** start of EXTRACTED TEXT **

Monroe's legendary Seven Year Itch dress sells for €3.2m

An auction of film memorabilia also sees an Audrey Hepburn dress from My Fair Lady sell for a whopping €2.6m.

MARILYN MONROE’S FAMOUS dress that flirted revealingly with a gust of New York subway air in The Seven Year Itch fetched $4.6m (€3.2m) at an auction of film memorabilia.

A more sedate outfit worn by Audrey Hepburn in the Ascot race scene of My Fair Lady drew a $3.7m (€2.6m) bid at the sale of nearly 600 Hollywood costumes and props collected by film star Debbie Reynolds.

The buyers, who were not identified, also paid a sum to the auction house and other fees, according to auction publicity firm Nancy Seltzer & Associates.

That brought the total price to more than $5.6m (€3.9m) for the Monroe costume and $4.5m (€3.15m) for the black-and-white gown worn by Hepburn.

The auction house, Profiles in History, is still calculating the sale’s final tally.

** end of EXTRACTED TEXT **
** start of AVAILABLE DATA **

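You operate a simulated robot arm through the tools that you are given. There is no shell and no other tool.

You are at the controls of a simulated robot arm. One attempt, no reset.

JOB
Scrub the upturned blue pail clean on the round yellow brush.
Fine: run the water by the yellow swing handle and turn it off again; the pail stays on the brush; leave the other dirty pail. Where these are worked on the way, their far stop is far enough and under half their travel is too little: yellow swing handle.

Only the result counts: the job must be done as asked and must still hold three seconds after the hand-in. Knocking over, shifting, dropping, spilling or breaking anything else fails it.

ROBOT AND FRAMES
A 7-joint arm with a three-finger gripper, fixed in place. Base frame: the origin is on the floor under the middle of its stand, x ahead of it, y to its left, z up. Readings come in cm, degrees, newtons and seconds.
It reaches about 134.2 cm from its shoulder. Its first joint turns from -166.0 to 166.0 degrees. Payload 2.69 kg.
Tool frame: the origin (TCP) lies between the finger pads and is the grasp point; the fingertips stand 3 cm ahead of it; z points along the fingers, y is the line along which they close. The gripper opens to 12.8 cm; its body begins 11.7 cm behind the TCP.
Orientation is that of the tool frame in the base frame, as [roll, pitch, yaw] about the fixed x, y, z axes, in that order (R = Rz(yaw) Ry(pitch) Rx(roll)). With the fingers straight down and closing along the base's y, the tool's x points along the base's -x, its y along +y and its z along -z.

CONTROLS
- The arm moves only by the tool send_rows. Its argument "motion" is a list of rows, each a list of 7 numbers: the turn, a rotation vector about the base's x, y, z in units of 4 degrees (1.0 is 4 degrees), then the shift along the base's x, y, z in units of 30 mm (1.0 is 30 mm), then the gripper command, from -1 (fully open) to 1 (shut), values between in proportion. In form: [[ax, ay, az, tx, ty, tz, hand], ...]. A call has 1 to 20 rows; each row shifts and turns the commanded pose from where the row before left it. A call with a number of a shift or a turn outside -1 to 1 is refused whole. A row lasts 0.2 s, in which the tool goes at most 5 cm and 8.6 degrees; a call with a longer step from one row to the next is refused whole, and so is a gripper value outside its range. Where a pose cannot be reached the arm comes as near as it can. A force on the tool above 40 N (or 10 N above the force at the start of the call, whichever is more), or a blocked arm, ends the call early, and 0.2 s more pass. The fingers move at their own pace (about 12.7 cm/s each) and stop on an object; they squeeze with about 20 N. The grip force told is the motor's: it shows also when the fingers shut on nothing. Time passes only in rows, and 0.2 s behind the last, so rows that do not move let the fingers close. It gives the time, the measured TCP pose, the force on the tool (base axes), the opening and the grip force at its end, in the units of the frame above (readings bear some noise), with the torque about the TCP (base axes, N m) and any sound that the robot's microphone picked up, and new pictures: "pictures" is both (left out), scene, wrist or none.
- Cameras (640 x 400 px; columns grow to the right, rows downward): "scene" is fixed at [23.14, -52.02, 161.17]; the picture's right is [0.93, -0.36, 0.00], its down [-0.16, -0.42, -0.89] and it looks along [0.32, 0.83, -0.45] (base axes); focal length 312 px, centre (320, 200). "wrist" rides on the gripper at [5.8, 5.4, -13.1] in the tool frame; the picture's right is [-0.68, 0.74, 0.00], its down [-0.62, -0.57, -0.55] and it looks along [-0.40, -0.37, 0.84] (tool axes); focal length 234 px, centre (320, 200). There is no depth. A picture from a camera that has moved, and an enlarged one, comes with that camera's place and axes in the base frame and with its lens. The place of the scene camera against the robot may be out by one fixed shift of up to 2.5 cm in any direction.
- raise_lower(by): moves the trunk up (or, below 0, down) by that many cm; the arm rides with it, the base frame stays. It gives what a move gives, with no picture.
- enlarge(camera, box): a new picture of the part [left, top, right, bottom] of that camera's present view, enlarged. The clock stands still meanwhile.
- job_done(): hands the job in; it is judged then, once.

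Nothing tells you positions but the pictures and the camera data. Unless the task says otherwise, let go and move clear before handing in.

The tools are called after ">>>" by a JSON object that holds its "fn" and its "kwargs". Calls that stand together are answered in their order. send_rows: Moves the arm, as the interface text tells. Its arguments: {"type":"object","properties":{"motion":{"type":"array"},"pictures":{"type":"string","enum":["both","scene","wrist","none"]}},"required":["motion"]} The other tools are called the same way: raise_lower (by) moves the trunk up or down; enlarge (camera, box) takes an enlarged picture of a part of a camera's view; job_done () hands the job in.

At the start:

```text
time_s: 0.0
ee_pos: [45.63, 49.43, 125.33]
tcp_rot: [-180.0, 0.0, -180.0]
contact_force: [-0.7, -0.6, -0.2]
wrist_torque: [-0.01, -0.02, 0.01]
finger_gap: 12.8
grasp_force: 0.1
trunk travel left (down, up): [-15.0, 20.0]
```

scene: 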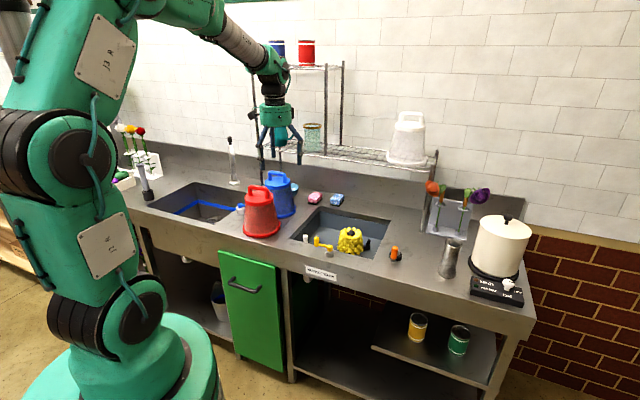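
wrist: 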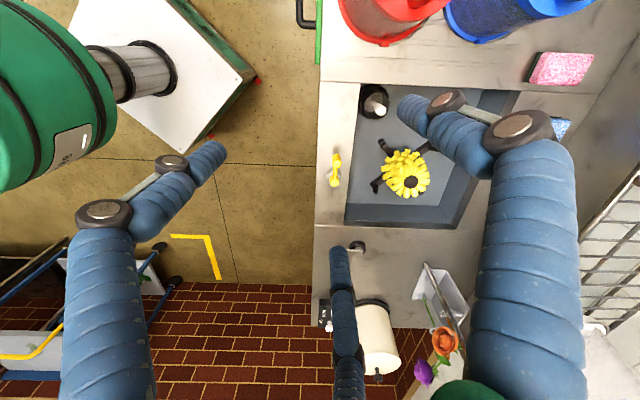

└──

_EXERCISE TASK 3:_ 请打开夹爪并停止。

** end of AVAILABLE DATA **

_EXERCISE TASK 1:_ I need one stretch of the extracted text verbatim, from "MARILYN MONROE’S FAMOUS" to "sale’s final tally.".
_EXERCISE TASK 2:_ Give the continuation of the extracted text.

_ANSWER 1:_
MARILYN MONROE’S FAMOUS dress that flirted revealingly with a gust of New York subway air in The Seven Year Itch fetched $4.6m (€3.2m) at an auction of film memorabilia.

A more sedate outfit worn by Audrey Hepburn in the Ascot race scene of My Fair Lady drew a $3.7m (€2.6m) bid at the sale of nearly 600 Hollywood costumes and props collected by film star Debbie Reynolds.

The buyers, who were not identified, also paid a sum to the auction house and other fees, according to auction publicity firm Nancy Seltzer & Associates.

That brought the total price to more than $5.6m (€3.9m) for the Monroe costume and $4.5m (€3.15m) for the black-and-white gown worn by Hepburn.

The auction house, Profiles in History, is still calculating the sale’s final tally.

_ANSWER 2:_
In filmmaker Billy Wilder’s The Seven Year Itch, Monroe’s character cooled off by standing over a subway grate to catch the breeze as a train sped underneath — which sent her dress north and exposed a shocking amount of leg and undergarment for a 1955 movie.

Modest but still impressive bids at Saturday’s auction in Beverly Hills and online included $140,000 (€97,000) for a guitar used by Julie Andrews in The Sound of Music and $100,000 (€70,000) for a Cleopatra headdress worn by Elizabeth Taylor.

Reynolds, 79, started collecting four decades ago at auctions held by major film studios, including MGM and Fox, and eventually acquired over 3,500 items.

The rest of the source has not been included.